» TASK BRIEF:
Find the line containing "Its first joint" and copy it exactly, along with every line after it up to and including the line containing "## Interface". Copy nothing else.
>> BEGIN DATASET EXCERPT
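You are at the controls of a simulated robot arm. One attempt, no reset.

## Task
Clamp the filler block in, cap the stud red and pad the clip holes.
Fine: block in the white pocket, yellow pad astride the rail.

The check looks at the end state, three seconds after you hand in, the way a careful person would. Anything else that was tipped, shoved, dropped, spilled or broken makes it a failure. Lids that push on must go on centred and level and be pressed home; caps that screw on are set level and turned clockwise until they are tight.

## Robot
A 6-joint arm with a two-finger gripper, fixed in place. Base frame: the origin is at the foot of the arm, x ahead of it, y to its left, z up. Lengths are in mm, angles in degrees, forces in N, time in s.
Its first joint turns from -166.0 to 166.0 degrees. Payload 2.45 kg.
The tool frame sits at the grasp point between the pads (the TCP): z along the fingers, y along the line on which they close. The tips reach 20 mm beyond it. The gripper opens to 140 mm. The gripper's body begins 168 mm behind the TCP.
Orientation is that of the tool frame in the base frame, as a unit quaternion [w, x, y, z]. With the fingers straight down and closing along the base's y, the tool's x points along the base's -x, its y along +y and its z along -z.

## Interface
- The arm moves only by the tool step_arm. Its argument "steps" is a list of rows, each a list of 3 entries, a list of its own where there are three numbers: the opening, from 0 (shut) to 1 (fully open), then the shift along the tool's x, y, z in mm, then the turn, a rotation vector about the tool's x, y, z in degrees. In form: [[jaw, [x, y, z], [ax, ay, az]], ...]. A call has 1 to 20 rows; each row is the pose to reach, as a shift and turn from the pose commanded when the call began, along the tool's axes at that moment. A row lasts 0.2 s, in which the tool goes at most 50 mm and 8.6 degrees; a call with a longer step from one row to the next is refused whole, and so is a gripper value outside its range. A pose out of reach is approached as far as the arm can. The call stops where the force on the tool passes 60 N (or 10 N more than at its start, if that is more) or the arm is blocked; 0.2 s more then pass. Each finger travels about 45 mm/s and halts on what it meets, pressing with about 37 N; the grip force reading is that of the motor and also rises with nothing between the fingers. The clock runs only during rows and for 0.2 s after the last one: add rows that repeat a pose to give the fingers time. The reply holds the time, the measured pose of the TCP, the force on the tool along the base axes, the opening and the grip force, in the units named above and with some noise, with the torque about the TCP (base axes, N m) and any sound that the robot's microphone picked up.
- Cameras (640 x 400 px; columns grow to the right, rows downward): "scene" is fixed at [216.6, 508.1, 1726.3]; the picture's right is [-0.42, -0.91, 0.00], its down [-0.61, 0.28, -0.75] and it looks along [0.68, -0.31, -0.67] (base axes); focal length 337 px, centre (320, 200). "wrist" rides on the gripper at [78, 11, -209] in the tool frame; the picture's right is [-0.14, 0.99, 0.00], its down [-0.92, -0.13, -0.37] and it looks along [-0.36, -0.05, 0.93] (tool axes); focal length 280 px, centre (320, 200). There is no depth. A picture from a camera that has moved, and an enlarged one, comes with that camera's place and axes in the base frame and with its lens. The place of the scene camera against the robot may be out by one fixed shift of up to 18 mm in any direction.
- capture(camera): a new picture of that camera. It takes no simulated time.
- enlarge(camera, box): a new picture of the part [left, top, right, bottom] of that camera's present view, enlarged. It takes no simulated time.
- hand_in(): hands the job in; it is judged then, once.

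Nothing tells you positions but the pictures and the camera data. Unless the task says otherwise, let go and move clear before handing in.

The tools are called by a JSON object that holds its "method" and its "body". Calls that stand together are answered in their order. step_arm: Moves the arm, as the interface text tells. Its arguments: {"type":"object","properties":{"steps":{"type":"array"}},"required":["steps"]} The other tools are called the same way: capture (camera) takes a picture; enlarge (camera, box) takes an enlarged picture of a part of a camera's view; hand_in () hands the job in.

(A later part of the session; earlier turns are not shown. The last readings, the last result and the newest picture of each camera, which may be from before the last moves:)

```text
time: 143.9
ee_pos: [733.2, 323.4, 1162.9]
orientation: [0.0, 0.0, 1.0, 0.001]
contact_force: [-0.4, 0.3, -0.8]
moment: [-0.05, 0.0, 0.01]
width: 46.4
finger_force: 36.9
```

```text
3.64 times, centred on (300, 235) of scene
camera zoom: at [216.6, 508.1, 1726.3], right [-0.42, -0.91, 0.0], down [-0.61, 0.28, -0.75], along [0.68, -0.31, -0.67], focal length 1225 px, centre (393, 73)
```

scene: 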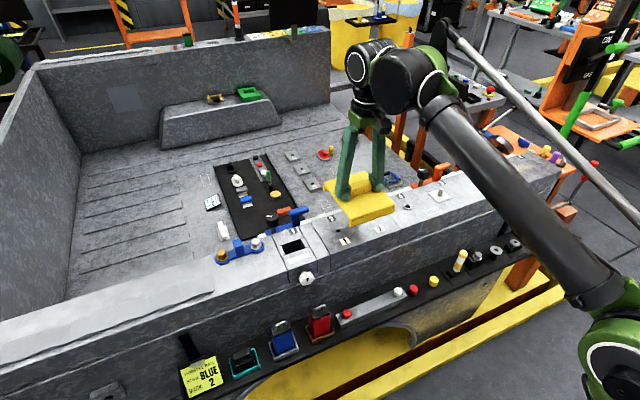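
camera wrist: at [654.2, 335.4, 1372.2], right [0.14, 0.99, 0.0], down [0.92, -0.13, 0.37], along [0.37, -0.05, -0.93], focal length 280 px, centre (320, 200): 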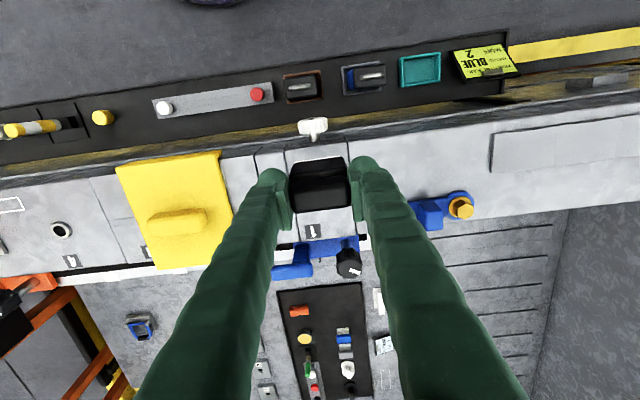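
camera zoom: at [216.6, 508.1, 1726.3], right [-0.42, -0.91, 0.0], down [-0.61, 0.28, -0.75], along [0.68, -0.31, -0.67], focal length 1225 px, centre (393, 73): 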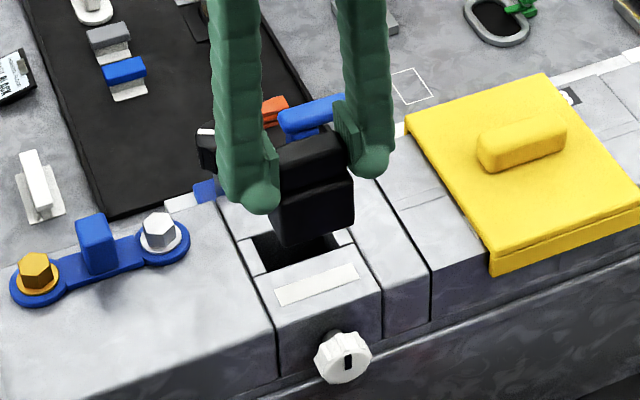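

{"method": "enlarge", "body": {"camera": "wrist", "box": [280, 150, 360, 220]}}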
>> END DATASET EXCERPT
» THE SOLUTION:
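Its first joint turns from -166.0 to 166.0 degrees. Payload 2.45 kg.
The tool frame sits at the grasp point between the pads (the TCP): z along the fingers, y along the line on which they close. The tips reach 20 mm beyond it. The gripper opens to 140 mm. The gripper's body begins 168 mm behind the TCP.
Orientation is that of the tool frame in the base frame, as a unit quaternion [w, x, y, z]. With the fingers straight down and closing along the base's y, the tool's x points along the base's -x, its y along +y and its z along -z.

## Interface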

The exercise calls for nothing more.